Thirteen more wins. As simplistic as that sounds – and probably even irrelevant – it’s important to remember that reference point.
All the Atlanta Braves need to do to have a .500 season is win 13 more games than they did last year, when they finished 68-93.
Sure, last year has nothing to do with this year. But it’s the memory of the past two seasons, in which the Braves went 135-188, that made this year’s 1-6 start seem especially deflating. Each loss brought more thoughts of “it’s going to be a long summer.” The Toronto Blue Jays lost nine of their first 10, but nobody’s writing them off just yet.
It’s helpful to remember that last year’s team was historically bad – 18-46 through 64 games – yet still finished 13 wins short of .500. Even if they’re unlikely to win 20 out of 30 games at any point, as they did to finish last season, take that horrendous start and overachieving finish out of the equation. They were 30-37 between those two extremes.
Despite how poorly they played at times during that 1-6 start, this is still a much better team than last year’s.
What matters more is to look at why they lost those games. Two losses were on the bullpen, three on poor starting pitching, and one on Kurt Suzuki’s exasperating (for us to watch and I’m sure much more so for him to endure) inability to catch R.A. Dickey’s knuckleball. It brought to mind Bob Uecker’s quote on how to catch Phil Niekro’s knuckler.
“Wait till it stops rolling, walk over and pick it up.”
Catching a major league knuckleballer is almost as hard as hitting it, because neither the batter nor the catcher know exactly what the ball will do. But whether it’s Suzuki, Tyler Flowers or somebody else, they’re going to have to get a better effort catching Dickey.
My guess is Bartolo Colon and Dickey will be OK. Colon had one excellent start and one terrible start.
The lineup is still fairly solid even with Matt Kemp out with a strained hamstring. Ender Inciarte is starting to hit. Nick Markakis and Brandon Phillips have been hitting behind Freddie Freeman.
There are concerns. Rookie Dansby Swanson has struggled. It wouldn’t matter so much if he were a veteran. But the concern is that Swanson could get overwhelmed.
Another concern is Kemp’s hamstring. That’s the kind of injury that can linger and get worse throughout a long season. It’s probably going to make Kemp even more of a defensive liability.
Starting pitcher Jaime Garcia has been unimpressive. The bullpen is going to be up and down.
But there’s also reasons for hope.
One is that someone in the farm system will an impact. Matt Wisler could get it together in Gwinnett. Mississippi has three starters pitching well – Mike Soroka, Kolby Allard and Patrick Weigel. If just one of those guys progresses and takes Garcia’s spot, the rotation will be OK. If Garcia doesn’t improve soon, the Braves would be better off calling Wisler back up and see if he can make the most of a second chance.

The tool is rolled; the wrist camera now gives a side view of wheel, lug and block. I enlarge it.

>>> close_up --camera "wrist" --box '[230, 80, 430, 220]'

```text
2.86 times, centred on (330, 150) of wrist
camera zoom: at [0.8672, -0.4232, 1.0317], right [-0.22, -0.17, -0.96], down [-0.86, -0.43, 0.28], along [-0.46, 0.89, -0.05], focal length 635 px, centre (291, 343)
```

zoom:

The other hope is that John Coppalella trades for help. Regardless of their record by midseason, the Braves should become buyers rather than sellers when the trade market heats up. They are done rebuilding the farm system. The move into SunTrust Park necessitates the commitment to win now. They owe the fans as much.
The Braves pursued a top-of-the-rotation starter last winter but whiffed. They didn’t want to part with some of their prized prospects, and other teams didn’t want to give up on the 2017 season before it started it. Both of those positions could change within a couple of months.
Some of those great Braves teams of the 1990s were quite average in April. The ’93 team that won 104 games and famously chased down the San Francisco Giants to win the NL West was a pedestrian 12-13 in April. Trading for Fred McGriff made a huge difference. The ’95 team that won the World Series won seven of their first eight, but turned around and lost seven of their next eight. The ’96 team that went to the World Series started off 5-7.
Despite the optimism within the clubhouse, this is probably not a playoff team. But neither is it a bad team. Or so we hope.